SET EXERCISE 1 =
Locate "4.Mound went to" and "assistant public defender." in the excerpt, and write out these words with everything between them.

EXCERPT =
1.The CRST Constitution does not guarantee tribal members the right to an attorney in tribal court. In tribal court, a criminal defendant is advised that he has the right to retain counsel at his own expense, that if he “qualifies”, he may be represented by the tribal public defender, but that he does not have the right to professional or lay counsel, other than the public defender, at the expense of the Tribe. Defendant, like other tribal defendants, was informed of these matters in a Statement of Rights form he read and signed at his January 4th arraignment. {fn2}

2.The Statement both Defendant and CRST Associate Judge Georgia Gunville signed, contains the following admonition: “NOTE: If you pled NOT GUILTY, then it is your responsibility to immediately contact an attorney to represent you at your trial.” Judge Gunville interpreted the quoted language to mean that the tribal public defender’s representation of Defendant terminated after he entered his not guilty pleas in tribal court. {fn3}

3.Neither the CRST Public Defender Brenda Claymore, nor her assistant, Mound, are licensed professional attorneys. In fact, Claymore and Mound are not even active members, in good standing, with the courts of the CRST because they have not paid their bar dues as required.

4.Mound went to school until she was a sophomore or junior in high school and then obtained her GED. She has no college education and had not taken any legal training classes as of the time of Defendant’s tribal arraignment. According to Claymore, all Mound was supposed to do is appear with defendants at their arraignments. And, January 4th was only Mound’s second day on the job as an assistant public defender.

5.At no time during the January 13th meeting did Defendant ever advise Trone that he (Defendant) was represented by either an attorney or lay counsel. Nor was Trone aware then of the tribal charges that had been filed or that Mound had earlier appeared with Defendant for an arraignment in tribal court.

GIVEN DATA =
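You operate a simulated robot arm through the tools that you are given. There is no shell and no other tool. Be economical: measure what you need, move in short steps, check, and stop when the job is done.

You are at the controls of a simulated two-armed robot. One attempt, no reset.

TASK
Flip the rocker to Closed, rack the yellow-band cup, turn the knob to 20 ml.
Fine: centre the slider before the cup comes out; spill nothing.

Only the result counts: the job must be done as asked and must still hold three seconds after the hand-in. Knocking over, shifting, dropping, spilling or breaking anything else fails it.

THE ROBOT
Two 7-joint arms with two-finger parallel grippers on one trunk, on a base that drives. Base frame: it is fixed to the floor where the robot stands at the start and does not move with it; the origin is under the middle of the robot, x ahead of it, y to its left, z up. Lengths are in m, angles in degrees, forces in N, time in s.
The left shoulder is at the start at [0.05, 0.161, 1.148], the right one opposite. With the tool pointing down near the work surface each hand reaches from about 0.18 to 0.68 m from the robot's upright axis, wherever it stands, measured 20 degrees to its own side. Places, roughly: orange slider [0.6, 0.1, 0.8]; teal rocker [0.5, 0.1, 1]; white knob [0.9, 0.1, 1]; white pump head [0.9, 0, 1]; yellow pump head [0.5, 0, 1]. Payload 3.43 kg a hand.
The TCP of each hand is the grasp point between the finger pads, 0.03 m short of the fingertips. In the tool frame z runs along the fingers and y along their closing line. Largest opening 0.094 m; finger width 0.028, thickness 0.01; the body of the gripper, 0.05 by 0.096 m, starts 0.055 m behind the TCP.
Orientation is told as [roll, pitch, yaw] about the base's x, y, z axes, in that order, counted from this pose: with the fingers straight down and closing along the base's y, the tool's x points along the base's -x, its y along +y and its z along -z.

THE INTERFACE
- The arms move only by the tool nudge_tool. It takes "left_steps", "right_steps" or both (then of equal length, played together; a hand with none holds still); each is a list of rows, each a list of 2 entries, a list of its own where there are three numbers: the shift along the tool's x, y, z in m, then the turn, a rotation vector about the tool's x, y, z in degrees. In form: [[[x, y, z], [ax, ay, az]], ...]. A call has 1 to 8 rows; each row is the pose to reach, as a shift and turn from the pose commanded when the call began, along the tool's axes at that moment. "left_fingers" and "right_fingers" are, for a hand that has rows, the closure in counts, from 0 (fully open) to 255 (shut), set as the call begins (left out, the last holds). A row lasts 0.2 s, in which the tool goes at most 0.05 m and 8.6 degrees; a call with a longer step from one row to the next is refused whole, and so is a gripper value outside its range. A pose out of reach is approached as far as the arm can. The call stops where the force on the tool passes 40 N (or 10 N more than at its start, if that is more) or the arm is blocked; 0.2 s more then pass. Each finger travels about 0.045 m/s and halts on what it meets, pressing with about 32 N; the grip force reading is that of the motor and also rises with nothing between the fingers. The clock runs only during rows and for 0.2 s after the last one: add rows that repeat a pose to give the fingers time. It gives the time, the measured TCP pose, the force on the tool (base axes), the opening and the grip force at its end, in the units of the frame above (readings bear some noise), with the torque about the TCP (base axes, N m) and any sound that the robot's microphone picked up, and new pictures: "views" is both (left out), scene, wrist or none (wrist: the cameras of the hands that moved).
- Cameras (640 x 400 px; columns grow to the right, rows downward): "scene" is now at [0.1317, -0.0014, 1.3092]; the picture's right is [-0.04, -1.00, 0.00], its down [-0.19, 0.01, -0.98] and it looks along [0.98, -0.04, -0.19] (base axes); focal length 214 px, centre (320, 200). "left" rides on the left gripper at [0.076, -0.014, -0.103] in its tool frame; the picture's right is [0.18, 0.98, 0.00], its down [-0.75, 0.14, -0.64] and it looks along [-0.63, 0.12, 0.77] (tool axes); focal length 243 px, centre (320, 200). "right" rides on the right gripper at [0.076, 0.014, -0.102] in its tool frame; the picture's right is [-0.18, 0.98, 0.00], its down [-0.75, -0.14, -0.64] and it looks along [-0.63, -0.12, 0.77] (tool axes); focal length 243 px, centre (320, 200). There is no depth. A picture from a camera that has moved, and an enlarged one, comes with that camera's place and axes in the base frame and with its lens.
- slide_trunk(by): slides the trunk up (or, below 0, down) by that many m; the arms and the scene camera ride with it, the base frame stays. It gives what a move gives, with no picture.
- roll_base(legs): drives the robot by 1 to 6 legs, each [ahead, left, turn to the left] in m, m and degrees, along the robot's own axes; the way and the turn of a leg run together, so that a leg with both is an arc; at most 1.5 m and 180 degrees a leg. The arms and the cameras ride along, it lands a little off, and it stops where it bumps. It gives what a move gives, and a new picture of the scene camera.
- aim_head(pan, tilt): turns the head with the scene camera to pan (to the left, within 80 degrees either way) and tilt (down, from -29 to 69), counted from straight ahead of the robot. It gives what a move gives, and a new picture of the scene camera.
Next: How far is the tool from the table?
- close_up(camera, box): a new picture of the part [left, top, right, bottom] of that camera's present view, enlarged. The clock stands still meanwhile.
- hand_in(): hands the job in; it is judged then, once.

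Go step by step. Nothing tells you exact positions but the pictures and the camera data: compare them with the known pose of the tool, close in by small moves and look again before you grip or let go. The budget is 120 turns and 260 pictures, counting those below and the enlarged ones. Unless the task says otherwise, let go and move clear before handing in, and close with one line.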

SET EXERCISE 2 =
This exercise asks for the lines from the line with "Orientation is told" to the line with "THE INTERFACE", both lines included, set down exactly and with nothing else. The answer is a JSON array that holds each line as a string and skips blank lines.

WRITTEN RESPONSE 1 =
4.Mound went to school until she was a sophomore or junior in high school and then obtained her GED. She has no college education and had not taken any legal training classes as of the time of Defendant’s tribal arraignment. According to Claymore, all Mound was supposed to do is appear with defendants at their arraignments. And, January 4th was only Mound’s second day on the job as an assistant public defender.

WRITTEN RESPONSE 2 =
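[
  "Orientation is told as [roll, pitch, yaw] about the base's x, y, z axes, in that order, counted from this pose: with the fingers straight down and closing along the base's y, the tool's x points along the base's -x, its y along +y and its z along -z.",
  "THE INTERFACE"
]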